___ Text shown

最近、このフォーマットに当てはめて、俳句を読んだ気になっている、86歳のおばあちゃん。

あのかっこいい、素敵な俳句を読んでいた、かつてのおばあちゃんはどこへいったんだろうか。

他にも「うぐいすや あーうぐいすや うぐいすや」をはじめ、「つばめや あーつばめやつばめ スパロウ」…と言いながら、ふと会話が止まると思ったら。

おばあちゃんはこう言う。

「スパロウがつばめなんだっけ。すずめなんだっけ。どっちだったっけ。忘れちゃったわ」

と英語教師を何十年とやってきたとは思えぬ、会話が繰り広げられていくものの、かつて英語留学とワーキングホリデーでカナダへ行っていた私も混乱してしまい、とっさに『つばめ 英語』でぐぐってみると「スワロウ」と出た。

「スワロウとスパロウ、英語はなんだか音が似てて、ややこしいね」

と私が言うと、

「日本語でも似てるから一緒じゃない?」

とおばあちゃんは返答をしてきて

「すずめとつばめ、似てるか…!?」と会話がギクシャクな方向に進んでいく。

一応、彼女なりに旬を感じて生きているのは感じられるが、前はもっとかっこいい句を読んでいたので、孫としては、この雑さも嫌いではないけど、少し悲しさを覚えるのもまた現実。

(おばあちゃんお気に入り、自家製梅ソーダ)

2年ほど前に認知症と診断され、少しずつだけどその症状も以前と比べると進んできて、同じ質問や話を繰り返しされる日々も2年目に突入。

そんな先日は、定期検診で物忘れ外来を受診する日で、

「あなたの大事な仕事の時間を割いていくものでもないわよ!キャンセルしなさい」

と5分おきに気遣いの言葉を投げかけてくれるのだが、そうは言っても、そういうわけにもいかず、結局行き先を伝えても忘れてしまうので、最終的には、ミステリーツアーと称して、病院ヘ連れていくことになる。

(受付時間開始とともに行くが、1番にはなれず)

はじめてこの病院を受診した日、血圧が180〜200を記録し、びっくりするほど高血圧なおばあちゃんだったが、血圧の薬を飲んでから、血圧数値は落ち着き、おばあちゃんも「薬もやめてもいいのよ」「元気だから悪いところはないのよ」と毎日のように同じ言葉を繰り返す。

しかし、おばあちゃんがいく外来は「物忘れ外来」だと伝えると「まあ確かにボケてるからね。頭以外は元気なのよ」と、認めながらしょんぼりと回答する。

いつもの定期検診では、この血圧の数値をみて、またさらに1ヶ月分の血圧降下剤が処方されて、それで診察は終わる。

______
___ Source excerpt

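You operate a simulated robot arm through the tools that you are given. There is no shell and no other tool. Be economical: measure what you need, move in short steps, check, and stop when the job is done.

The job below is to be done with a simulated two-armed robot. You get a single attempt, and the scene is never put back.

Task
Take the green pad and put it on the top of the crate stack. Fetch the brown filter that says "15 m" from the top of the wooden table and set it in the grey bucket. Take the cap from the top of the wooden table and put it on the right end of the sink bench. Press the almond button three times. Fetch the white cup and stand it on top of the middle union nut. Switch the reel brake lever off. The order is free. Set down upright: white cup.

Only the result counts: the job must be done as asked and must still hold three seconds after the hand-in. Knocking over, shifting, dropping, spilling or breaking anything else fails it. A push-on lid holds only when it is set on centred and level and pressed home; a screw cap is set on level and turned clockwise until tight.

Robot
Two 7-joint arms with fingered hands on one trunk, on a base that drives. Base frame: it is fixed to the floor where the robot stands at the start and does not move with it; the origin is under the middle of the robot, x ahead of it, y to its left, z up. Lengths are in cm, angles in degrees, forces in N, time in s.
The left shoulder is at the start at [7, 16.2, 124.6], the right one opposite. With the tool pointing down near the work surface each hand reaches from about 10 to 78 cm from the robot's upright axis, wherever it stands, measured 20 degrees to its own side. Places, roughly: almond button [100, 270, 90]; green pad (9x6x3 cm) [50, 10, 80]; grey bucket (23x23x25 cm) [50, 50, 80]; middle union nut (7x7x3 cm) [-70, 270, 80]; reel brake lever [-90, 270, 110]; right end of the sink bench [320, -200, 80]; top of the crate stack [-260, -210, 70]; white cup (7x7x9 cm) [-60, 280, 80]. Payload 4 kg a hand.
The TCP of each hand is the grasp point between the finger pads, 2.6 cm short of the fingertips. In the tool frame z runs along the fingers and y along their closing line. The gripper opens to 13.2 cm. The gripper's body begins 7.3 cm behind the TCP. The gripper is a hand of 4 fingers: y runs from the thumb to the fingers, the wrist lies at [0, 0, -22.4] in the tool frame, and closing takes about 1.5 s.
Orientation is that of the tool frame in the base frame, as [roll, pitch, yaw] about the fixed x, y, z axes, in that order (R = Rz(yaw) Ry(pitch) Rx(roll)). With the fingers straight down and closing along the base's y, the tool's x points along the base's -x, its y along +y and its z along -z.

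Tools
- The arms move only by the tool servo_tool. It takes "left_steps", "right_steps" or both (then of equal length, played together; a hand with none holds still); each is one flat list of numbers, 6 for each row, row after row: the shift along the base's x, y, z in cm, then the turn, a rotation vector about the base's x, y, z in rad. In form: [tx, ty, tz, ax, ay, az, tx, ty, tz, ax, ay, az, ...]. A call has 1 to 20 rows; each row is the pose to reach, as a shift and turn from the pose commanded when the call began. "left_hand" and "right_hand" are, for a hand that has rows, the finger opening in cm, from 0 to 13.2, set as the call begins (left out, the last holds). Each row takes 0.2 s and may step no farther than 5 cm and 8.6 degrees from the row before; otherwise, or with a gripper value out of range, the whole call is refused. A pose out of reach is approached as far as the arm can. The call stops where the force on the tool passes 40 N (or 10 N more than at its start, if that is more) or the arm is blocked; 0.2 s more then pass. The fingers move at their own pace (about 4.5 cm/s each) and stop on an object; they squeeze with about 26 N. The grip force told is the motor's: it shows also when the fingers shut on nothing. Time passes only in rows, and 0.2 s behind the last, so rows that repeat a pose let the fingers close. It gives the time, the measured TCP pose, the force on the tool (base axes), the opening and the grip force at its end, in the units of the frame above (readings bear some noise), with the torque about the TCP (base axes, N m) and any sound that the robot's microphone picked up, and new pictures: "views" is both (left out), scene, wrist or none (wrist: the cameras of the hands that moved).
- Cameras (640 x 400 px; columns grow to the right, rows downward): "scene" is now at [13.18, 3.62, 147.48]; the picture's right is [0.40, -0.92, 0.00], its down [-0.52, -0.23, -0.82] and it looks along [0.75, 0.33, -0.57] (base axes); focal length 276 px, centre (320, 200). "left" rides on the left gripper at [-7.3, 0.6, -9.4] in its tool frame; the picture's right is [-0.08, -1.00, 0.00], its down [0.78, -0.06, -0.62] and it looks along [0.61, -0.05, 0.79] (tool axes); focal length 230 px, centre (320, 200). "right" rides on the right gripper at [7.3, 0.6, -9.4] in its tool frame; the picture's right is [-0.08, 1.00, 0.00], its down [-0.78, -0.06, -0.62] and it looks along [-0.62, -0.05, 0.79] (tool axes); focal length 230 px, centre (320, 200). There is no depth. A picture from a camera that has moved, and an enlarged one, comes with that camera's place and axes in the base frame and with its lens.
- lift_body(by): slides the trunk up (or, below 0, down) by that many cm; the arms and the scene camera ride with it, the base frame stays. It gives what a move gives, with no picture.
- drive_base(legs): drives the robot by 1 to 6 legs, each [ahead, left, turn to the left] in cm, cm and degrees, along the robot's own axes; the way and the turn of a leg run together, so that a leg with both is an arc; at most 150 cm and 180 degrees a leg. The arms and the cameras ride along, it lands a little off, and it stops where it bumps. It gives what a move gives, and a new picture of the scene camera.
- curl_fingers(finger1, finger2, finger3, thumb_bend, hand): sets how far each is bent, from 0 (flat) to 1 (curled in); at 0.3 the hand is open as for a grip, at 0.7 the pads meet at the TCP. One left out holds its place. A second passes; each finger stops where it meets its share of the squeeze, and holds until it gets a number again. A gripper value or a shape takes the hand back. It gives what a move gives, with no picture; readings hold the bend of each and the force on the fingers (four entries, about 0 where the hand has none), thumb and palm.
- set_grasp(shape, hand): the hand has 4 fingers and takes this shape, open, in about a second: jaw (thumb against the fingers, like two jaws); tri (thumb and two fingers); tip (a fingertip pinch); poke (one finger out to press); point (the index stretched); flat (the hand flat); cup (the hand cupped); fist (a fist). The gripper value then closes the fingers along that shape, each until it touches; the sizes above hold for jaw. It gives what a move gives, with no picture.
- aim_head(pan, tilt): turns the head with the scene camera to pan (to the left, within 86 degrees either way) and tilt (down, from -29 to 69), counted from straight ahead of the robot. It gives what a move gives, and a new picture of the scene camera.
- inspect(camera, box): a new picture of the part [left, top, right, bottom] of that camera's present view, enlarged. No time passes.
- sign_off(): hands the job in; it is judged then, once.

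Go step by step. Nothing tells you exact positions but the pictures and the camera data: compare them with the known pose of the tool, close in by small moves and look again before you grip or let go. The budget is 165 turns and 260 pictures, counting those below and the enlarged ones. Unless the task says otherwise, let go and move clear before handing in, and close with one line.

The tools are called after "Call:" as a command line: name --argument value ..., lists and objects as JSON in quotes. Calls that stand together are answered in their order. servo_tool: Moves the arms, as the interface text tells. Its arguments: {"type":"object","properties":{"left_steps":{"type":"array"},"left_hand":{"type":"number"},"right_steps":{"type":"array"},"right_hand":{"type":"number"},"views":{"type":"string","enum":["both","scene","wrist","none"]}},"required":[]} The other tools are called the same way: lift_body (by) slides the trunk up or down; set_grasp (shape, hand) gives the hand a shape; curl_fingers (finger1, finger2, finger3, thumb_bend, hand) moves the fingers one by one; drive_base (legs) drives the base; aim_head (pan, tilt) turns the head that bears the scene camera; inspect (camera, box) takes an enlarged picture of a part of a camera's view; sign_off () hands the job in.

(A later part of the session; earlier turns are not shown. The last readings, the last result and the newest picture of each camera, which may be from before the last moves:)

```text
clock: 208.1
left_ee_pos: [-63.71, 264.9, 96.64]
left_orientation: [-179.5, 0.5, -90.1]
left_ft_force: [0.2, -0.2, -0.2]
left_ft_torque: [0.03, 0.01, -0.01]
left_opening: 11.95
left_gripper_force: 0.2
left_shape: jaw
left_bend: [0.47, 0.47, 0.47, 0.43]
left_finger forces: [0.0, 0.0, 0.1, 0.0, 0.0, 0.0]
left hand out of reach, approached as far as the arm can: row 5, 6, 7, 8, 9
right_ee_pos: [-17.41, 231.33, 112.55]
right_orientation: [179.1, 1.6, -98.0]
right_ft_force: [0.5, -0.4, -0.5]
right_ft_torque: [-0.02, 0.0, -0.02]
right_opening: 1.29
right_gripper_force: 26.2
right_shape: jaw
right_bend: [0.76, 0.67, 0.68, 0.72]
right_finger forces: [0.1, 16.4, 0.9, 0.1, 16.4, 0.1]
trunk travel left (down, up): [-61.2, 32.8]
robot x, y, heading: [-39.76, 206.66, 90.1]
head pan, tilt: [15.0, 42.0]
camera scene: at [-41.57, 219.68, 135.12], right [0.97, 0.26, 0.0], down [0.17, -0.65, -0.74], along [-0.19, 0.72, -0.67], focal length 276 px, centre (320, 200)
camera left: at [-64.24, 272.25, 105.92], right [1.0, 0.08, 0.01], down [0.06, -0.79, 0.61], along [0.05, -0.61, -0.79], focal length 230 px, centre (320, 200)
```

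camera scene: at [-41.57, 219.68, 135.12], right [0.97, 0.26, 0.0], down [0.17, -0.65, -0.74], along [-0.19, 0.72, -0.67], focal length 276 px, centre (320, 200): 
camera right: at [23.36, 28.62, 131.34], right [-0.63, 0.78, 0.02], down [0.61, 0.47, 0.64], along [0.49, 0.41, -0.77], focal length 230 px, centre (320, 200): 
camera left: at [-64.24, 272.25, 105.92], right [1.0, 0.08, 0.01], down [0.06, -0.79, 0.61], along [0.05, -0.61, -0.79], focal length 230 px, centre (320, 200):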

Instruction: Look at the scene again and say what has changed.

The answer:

______

Instruction: Please continue the text shown.

The answer:
しかし今回は、そういえば最近便の出が悪いことを思い出し、担当医にその話をすると、とんでもない薬が出た。

「便秘になって2日目の晩に薬を飲んでくださいね」

と担当医はさらっと言うが、いつ便が出たのかわからないのが認知症であり、現状としてトイレは自力で行ってもらっているので、おばあちゃんがいつ用を足したのかが把握できない。

そもそも、おばあちゃんが便の出が悪いと言っているのも、正直本当なのかよくわからない。

便が詰まって腹痛…ということもこれまでにはなく、お腹の違和感=お腹ぺこぺこと解釈されるので、それもまた難しいところである。

高齢者の場合、3日に1度のペースでお通じがあればいいそうで、そのため、2日目の晩に投薬することで、その翌朝に排便を促すというものだそうだが、詳しい方に聞くと、

「この薬は結構強いんで、2錠飲むとだいたい下痢になります」

ふぇっっっっ!?!下痢…。

悪夢が蘇る。

それは勘弁願いたい…。

というのも、以前、体調不調の時に、下痢便が続いたおばあちゃんのトイレの使い方ったら、言葉にしようがなく、その状況だけはとにかく避けたい。

参照↓

【2日目の晩に2錠の薬】と書かれた処方薬を渡されたものの、薬剤師の方からも「強い薬なんで、様子を見て1錠にしてもらっても効きますよ」などと言われたこともあり、とにかくその薬は今のところ、怖くて使っていない。

下痢便を確実に出す恐怖の薬を飲ませることよりも、私としては便通を良くするための食生活と、なるべく多く水分を摂らせることに集中した方がいいのではなかろうか…との結論に至っている。

こんなことなら整腸剤がほしかったなあ…と思うのは孫のエゴかもしれないが、この恐怖の薬が果たして役に立つときはくるのだろうか。